As the song nears its climax,  more and more lines seem to suggest that the voice of Dylan himself is now coming through, in his typically enigmatic way. We learn that The Girl had seen his photo in the local paper with the caption …A man with no alibi… which recalls previous ‘offhand’ Dylan characterisations such as Alias in Pat Garrett and Billy the Kid (1973). The long line ….Now I’ve always been the kind of person that doesn’t like to trespass, but sometimes you just find yourself over the line… sounds like a confession of regret from someone who has the habit of pushing his relationships – or other involvements –  too far. In another highly ambiguous and funny statement he declares  …If there’s an original thought out there I could use it right now… At the time many listeners took this to refer to the lack of inspiration that Dylan appeared to be suffering from in the late 1980s. The line is ironic, though, as the last thing that Brownsville Girl is short of is a lack of originality. Having delivered this ‘confession’, we are presented with a memory of him ‘standing in line’ to see a Gregory Peck movie, which may or may not be the film previously referred to. Dylan tells us that …he’ll see him in anything… Thus the narrator and Dylan himself appear to be merging personalities, while the memories being related become more and more suspect. It may be argued that the unreliability of memory is one of the main themes of the song.

By the time we reach the final three verse section, the memories of the relationship with The Girl are dissolving. All we are left with is a series of enigmas. In a conversational tone, the narrator begins to philosophise about fate: …You know, it’s funny how things never turn out the way you had ‘em planned… which is a kind of inverted version of the famous line from It’s All Over Now, Baby Blue:  …Take what you have gathered from coincidence… It seems that Dylan is looking back to his younger days, with the sad reflection that the spontaneity that fuelled his earlier work has now dissolved, along with many of his actual memories. Years later, in Chronicles Vol. 1, Dylan would write an entire ‘autobiography’ in which the veracity of memory was constantly being challenged.

The final details of the story merely create yet more enigmas. In another memorably funny line we hear that …The only thing we knew for sure about Henry Porter is that his name wasn’t Henry Porter… That is also the only thing that we as listeners learn about this character. We are told that …there was somethin’ about you baby that I liked that was always too good for this world… but we are never told what that ‘somethin’ is. This line is mirrored by the statement that … Just like you always said there was somethin’ about me you liked that I left behind in the French Quarter… (presumably a reference to a district of the Texas state capitol Austin). Again, the nature of that mysterious ‘somethin’ is left to our imagination.
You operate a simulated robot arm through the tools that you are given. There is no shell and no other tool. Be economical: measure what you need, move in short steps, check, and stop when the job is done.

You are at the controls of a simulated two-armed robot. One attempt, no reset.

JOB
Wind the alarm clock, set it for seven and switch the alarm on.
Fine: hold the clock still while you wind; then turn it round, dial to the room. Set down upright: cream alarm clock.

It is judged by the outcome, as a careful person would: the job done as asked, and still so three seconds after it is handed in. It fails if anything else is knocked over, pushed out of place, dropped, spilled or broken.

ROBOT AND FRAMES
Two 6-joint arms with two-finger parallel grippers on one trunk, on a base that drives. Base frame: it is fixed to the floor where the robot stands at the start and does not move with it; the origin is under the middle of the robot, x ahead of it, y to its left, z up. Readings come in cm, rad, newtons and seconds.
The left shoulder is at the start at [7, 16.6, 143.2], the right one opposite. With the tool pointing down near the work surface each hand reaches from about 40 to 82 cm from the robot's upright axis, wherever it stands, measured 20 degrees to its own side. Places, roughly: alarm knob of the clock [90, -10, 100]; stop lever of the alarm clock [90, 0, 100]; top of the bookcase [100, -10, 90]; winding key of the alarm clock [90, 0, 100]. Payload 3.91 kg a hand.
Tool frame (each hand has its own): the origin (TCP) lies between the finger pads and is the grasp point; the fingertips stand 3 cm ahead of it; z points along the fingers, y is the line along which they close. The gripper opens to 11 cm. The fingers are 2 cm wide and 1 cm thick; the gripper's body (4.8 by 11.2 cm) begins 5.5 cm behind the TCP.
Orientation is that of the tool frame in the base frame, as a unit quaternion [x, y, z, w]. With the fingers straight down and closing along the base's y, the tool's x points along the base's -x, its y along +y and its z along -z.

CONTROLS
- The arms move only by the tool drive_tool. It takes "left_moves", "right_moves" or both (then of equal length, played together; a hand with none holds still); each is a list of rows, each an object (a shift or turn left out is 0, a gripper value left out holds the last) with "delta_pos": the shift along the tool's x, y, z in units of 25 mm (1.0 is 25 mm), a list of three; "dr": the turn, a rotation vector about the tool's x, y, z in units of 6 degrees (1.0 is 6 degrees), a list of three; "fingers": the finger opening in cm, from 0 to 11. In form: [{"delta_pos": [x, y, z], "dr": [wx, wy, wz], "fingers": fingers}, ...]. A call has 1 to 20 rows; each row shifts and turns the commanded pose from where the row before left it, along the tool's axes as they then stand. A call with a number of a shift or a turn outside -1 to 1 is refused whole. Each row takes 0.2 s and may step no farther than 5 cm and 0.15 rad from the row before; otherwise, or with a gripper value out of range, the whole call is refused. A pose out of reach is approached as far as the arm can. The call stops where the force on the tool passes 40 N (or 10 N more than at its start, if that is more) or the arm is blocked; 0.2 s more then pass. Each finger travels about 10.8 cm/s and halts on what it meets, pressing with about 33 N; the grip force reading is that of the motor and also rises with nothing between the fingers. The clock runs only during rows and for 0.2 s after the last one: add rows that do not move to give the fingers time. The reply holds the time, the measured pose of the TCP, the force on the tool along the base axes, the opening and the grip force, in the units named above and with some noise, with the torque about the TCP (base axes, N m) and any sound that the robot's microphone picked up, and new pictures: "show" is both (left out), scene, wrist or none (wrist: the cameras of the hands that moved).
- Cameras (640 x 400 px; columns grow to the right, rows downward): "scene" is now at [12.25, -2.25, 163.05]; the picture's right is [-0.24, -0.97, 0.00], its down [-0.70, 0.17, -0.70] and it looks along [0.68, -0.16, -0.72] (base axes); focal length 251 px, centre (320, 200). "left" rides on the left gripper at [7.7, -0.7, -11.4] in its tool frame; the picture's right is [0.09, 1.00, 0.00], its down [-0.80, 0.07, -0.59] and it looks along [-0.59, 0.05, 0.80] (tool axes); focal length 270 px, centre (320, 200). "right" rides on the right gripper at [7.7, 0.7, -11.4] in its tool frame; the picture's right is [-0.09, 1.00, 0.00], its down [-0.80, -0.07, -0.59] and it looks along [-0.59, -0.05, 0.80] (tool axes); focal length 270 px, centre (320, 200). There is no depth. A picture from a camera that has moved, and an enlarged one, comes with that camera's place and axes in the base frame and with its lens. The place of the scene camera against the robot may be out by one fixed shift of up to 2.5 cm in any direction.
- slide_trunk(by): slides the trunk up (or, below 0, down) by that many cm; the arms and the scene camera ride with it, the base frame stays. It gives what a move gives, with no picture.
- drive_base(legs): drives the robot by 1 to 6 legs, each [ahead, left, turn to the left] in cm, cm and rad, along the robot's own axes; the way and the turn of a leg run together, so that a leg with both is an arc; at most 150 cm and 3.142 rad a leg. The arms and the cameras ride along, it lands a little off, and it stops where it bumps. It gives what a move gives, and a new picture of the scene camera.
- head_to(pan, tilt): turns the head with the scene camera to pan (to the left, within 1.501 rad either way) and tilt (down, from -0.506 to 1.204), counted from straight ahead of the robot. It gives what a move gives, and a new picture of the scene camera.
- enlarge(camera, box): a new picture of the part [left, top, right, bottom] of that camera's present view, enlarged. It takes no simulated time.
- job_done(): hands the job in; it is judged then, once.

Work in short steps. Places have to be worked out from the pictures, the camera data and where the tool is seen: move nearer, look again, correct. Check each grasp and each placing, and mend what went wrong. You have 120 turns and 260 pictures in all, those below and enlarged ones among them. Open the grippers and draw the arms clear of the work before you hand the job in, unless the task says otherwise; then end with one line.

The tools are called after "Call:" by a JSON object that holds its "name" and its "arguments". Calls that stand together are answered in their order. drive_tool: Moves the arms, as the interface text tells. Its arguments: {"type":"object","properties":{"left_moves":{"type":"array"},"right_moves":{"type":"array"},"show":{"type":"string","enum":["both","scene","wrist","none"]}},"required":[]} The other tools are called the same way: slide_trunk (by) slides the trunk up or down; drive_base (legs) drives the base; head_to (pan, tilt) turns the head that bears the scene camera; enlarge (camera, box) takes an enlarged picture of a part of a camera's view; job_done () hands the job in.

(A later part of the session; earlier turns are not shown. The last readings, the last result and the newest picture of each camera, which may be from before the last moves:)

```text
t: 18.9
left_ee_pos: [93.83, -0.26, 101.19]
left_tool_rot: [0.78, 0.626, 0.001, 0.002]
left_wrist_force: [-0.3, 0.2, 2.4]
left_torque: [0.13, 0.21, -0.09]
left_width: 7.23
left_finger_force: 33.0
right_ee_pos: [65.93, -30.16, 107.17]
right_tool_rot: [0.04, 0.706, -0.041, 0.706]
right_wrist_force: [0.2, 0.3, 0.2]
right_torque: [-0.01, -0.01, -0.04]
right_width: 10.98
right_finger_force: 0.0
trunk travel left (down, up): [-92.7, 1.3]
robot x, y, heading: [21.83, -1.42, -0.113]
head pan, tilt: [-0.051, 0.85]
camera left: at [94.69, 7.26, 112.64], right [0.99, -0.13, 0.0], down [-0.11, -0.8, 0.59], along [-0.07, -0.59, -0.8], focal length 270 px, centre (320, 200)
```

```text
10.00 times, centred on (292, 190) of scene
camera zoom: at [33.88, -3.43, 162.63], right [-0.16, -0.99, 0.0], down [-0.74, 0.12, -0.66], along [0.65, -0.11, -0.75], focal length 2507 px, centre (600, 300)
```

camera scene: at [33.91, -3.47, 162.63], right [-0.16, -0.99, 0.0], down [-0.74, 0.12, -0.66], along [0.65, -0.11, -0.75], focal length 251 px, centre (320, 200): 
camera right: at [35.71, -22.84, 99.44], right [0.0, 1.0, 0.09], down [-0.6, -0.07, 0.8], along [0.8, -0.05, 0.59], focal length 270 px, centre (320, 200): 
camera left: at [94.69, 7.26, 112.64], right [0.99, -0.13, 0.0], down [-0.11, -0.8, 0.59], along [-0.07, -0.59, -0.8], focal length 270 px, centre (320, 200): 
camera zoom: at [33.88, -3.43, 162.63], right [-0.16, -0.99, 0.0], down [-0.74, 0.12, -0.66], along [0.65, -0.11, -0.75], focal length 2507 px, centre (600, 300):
The narrator then reflects that … Strange how people who suffer together have stronger connections than people who are most content…  a line which recalls She’s Your Lover Now’s …pain sure brings out the best in people, doesn’t it… Dylan has always been attracted to such ironic reflections. When he sings …I don’t have any regrets, they can talk about me plenty when I’m gone…  it is hard to believe that this is not the voice of the singer himself. The bleak philosophical stance of …You always said people don’t do what they believe in, they just do what’s most convenient and then they repent… (which is quite a mouthful, even for Dylan)… is countered by a return to the ‘anything goes’ attitude of …And I always said “Hang onto me baby, and let’s hope the roof stays on!”…. In a rather triumphant way, Dylan takes us back to ‘taking what we have gathered from co-incidence’. Despite all the emotional uncertainties and upheavals in the song, it seems that the narrator – like Edith Piaf in her iconic song Je Ne Regrette Rien –  truly has no regrets. Despite his doubts and uncertainties, he still celebrates the freedom that the open road represents.
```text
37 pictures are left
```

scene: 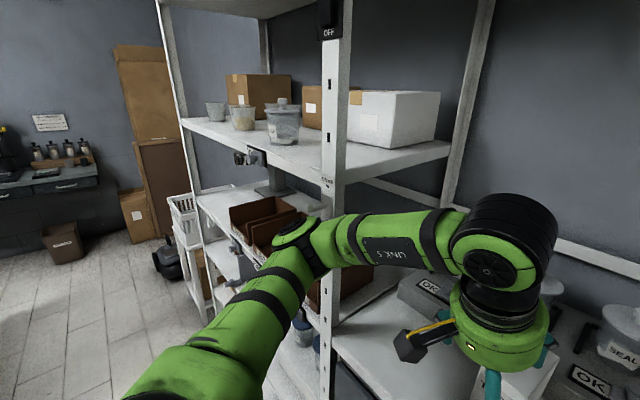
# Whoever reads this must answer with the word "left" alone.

The ‘Brownsville Girl’ herself remains a truly inscrutable figure. We are never told what she looks like, where she comes from or what her motivations are. Like the girl on the Red River Shore or the subject of Just Like a Woman, she appears to be more like a collection of memories than a real person. Perhaps she is merely as aspect of Dylan’s own imagination. Dylan appears to be using his narrator to look back from middle age on the wild excesses of youth and his own dedication to being always ‘on the (metaphorical) road’ in terms of his constant changes of style and ‘freewheeling’ attitude to art and life. The song is a kind of meditation of the persistence of memory itself. Despite all the disappointments and wrong turnings in life it recounts, it ends rather triumphantly, with the lovers being back on the highway, not knowing where that road will leave them.
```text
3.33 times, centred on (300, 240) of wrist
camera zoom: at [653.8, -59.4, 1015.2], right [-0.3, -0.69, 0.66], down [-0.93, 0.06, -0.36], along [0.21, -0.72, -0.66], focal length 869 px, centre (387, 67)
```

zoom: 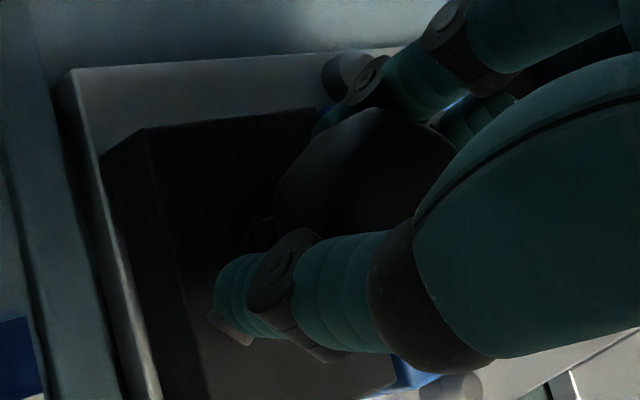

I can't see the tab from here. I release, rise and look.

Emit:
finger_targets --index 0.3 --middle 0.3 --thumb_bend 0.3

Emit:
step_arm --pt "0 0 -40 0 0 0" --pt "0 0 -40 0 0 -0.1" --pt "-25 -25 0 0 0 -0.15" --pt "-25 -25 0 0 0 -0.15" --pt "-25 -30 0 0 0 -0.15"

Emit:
Finally we return to the narrator’s memories of The Gunfighter. He admits, however, that he does not recall much of the movie’s plot. The movie itself now functions as a kind of cipher for his own disintegrating memories …It seems like a long time ago… he reflects, in the highly ambiguous final line …Long before the stars were torn down…  These stars may be actual stars or Hollywood stars like Gregory Peck. We are literally left in the darkness, rather like the traditional end of a movie which goes to a black screen and tells us that we have reached ‘The End’.

Brownsville Girl takes us on a very unusual rollercoaster ride. In doing so it uses the enigmatic language that is characteristic of the modern hyper-realistic dramas of playwrights like Shepard, mixed with cinematic flashbacks and flash forwards to tell a story whose ‘reality’ is psychological rather than historical. All this is held together by apparently highly sentimental and romantic choruses, which provide a kind of blessed relief from the contorted narrative. As in a number of other Dylan songs, the framework of a love song is presented ironically, with Dylan using this conventional structure to reflect on psychological realities. The song is crammed with ironic humour and nostalgia. But it is also infused with a particular determination to carry on exploring the elements of the creative imagination. It is a song, like so many others in Dylan’s catalogue, about the struggle to retain or regain artistic inspiration in the face of a world with little understanding of the real rigours of the process of artistic creation.